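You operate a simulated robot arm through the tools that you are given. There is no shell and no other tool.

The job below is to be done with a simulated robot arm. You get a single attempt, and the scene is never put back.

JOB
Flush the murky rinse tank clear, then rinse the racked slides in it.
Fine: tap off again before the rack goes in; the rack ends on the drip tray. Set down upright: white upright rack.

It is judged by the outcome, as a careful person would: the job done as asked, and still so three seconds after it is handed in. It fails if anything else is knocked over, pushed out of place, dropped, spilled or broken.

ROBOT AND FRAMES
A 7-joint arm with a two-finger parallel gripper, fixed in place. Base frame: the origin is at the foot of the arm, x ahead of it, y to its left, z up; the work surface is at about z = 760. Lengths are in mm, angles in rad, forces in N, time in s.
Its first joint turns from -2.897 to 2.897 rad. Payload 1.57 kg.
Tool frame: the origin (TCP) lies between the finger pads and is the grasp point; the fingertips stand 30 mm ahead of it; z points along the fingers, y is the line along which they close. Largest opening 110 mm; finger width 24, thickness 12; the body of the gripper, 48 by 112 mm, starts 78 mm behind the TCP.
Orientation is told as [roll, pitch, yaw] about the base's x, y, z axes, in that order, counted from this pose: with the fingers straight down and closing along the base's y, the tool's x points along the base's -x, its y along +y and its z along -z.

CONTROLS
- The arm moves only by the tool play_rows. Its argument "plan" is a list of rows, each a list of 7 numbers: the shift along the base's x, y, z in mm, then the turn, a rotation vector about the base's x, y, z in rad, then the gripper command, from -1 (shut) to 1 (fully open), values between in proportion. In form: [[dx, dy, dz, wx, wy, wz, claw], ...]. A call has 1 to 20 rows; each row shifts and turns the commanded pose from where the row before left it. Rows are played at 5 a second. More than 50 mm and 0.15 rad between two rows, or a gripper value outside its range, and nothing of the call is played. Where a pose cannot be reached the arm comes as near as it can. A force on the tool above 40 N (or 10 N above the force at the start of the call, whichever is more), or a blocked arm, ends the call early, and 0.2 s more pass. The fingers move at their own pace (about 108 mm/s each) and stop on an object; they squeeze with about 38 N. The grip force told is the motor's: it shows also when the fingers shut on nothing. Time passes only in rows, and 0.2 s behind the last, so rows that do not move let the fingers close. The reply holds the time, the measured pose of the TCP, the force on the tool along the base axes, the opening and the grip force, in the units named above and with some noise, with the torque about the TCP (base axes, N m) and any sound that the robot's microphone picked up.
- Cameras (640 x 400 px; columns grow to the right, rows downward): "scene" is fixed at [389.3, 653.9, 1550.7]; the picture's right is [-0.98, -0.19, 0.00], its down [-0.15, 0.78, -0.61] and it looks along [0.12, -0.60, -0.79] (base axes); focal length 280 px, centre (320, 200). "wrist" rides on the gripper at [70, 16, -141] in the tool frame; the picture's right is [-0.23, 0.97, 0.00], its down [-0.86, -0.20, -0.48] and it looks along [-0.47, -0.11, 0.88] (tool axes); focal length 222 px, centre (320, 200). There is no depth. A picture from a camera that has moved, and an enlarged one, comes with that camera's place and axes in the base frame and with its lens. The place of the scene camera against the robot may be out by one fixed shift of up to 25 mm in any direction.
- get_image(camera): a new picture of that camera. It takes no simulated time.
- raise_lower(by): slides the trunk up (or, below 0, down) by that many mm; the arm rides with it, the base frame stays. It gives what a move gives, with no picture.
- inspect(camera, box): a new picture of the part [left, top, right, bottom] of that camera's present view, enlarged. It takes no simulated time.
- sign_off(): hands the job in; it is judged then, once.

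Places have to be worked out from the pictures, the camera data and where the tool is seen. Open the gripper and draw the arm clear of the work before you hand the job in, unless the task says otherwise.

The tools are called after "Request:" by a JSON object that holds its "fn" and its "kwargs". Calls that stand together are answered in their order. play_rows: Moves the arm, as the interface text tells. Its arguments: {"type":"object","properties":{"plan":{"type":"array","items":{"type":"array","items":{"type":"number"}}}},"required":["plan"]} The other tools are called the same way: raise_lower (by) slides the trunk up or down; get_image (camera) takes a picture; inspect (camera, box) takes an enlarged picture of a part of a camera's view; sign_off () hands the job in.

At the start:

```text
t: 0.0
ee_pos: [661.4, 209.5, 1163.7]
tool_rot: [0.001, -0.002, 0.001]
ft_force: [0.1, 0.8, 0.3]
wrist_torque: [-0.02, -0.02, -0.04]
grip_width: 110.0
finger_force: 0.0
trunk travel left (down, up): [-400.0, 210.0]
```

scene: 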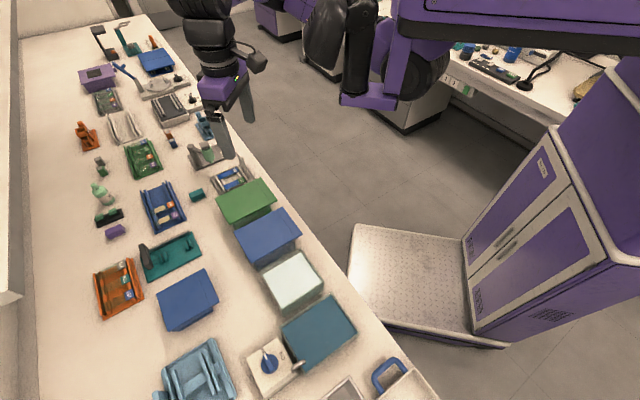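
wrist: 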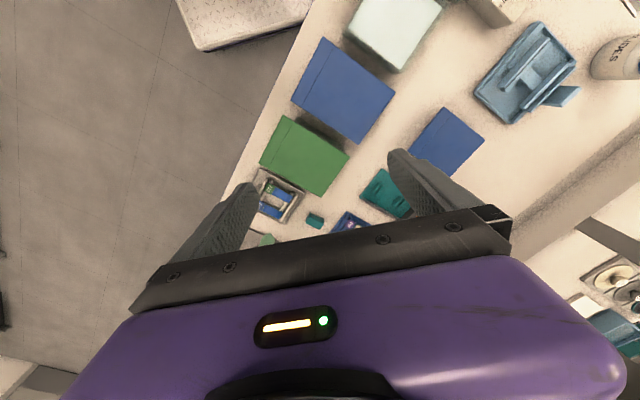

- EXERCISE GOAL
Reprint the data above from the opening line to the line holding "Fine: tap off", inclusive, and nothing else. The answer is a JSON array that holds each line as a string and skips blank lines.

- ANSWER
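[
  "You operate a simulated robot arm through the tools that you are given. There is no shell and no other tool.",
  "The job below is to be done with a simulated robot arm. You get a single attempt, and the scene is never put back.",
  "JOB",
  "Flush the murky rinse tank clear, then rinse the racked slides in it.",
  "Fine: tap off again before the rack goes in; the rack ends on the drip tray. Set down upright: white upright rack."
]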